The bubble soon burst: Nadal got on the board, broke, and broke again. The Alcaraz first serve was missing far too often, and Nadal stepped right in to take the second, making first-strike winners, 4-2. Yet the youngster did turn the tables, breaking in the seventh game and, despite his first serve still missing too much, managed to survive four break point to level at 4-4.

But he could not resist when serving to save the set. He saved four set points but not the fifth, with errors flying at the wrong time and his first serve still at around 50 percent. Nadal took the set, 6-4 after more than 70 minutes.

The wind was up, conditions growing more tricky, but it did not affect Nadal’s opening serve: a love hold to open the second set. From there, though, the wind was a problem: two exchanges of breaks, and desperately slow between points.

It took a 20-minute game to break through the deadlock, a winning lob to convert a seventh break point and take the lead. Alcaraz would serve for the set—if he could control things in the wind. He did, holding for 6-4, after another marathon set.

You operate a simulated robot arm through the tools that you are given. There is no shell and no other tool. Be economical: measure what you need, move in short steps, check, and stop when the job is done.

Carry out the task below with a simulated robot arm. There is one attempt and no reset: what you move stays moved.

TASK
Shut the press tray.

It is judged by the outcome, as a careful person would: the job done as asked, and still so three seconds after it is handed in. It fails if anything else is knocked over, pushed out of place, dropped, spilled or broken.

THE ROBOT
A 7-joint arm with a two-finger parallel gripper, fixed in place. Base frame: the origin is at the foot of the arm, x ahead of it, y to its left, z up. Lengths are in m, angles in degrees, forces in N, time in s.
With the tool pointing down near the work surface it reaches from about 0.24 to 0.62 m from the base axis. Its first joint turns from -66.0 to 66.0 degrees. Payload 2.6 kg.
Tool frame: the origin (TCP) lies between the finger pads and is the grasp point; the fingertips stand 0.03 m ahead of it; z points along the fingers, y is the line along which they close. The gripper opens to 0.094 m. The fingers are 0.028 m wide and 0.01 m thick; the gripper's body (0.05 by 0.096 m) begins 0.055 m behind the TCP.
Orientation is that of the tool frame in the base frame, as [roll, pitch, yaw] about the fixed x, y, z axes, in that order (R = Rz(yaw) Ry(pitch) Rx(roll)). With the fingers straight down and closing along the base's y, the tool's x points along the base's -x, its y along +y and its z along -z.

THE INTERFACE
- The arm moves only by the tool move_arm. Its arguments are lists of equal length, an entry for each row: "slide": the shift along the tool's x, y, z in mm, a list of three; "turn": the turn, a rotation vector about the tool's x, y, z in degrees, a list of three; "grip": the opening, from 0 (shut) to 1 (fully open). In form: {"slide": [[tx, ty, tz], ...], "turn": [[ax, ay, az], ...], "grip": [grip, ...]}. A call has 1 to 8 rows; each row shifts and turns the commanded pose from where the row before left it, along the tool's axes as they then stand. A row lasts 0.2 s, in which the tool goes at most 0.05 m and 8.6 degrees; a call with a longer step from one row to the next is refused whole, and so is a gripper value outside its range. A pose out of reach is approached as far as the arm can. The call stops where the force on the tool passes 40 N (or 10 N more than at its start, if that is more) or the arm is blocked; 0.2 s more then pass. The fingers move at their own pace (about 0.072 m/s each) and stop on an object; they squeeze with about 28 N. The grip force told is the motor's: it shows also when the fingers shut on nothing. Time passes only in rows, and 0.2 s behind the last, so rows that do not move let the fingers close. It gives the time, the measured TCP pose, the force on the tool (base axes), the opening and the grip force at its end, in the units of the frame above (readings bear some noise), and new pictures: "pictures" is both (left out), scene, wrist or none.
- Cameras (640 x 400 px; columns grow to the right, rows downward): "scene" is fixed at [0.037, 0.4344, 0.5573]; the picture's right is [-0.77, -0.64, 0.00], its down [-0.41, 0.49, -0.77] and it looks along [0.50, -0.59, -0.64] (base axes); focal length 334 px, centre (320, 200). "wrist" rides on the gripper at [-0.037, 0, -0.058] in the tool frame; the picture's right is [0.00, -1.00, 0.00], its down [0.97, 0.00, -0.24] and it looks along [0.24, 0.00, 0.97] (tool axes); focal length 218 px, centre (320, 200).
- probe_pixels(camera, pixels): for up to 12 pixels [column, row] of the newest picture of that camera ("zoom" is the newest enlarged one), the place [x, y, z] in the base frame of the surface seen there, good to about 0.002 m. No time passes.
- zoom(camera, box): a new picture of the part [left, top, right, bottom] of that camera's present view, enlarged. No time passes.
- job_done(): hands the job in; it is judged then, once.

With the wind relenting just a little in the decider, the teenager’s service games settled too, with just one point dropped in his first three. In contrast, this time, it was Nadal struggling the greater, and he fought off repeated break points in the fifth game, then deuce in the seventh.

With the 4-3 advantage, Nadal called for the trainer for a shoulder/pectoral problem, and that seemed to re-set the balance between the two men. Nadal went after the Alcaraz serve, and broke with a signature forehand down the line and volley finish, 5-3.

The teenager had saved 15 of the 20 break points he faced through two sets, but had failed to save the only one he faced in the decider. Nadal grabbed his advantage with both hands, a love hold for the set, 6-3, and his 20th straight match-win of the season.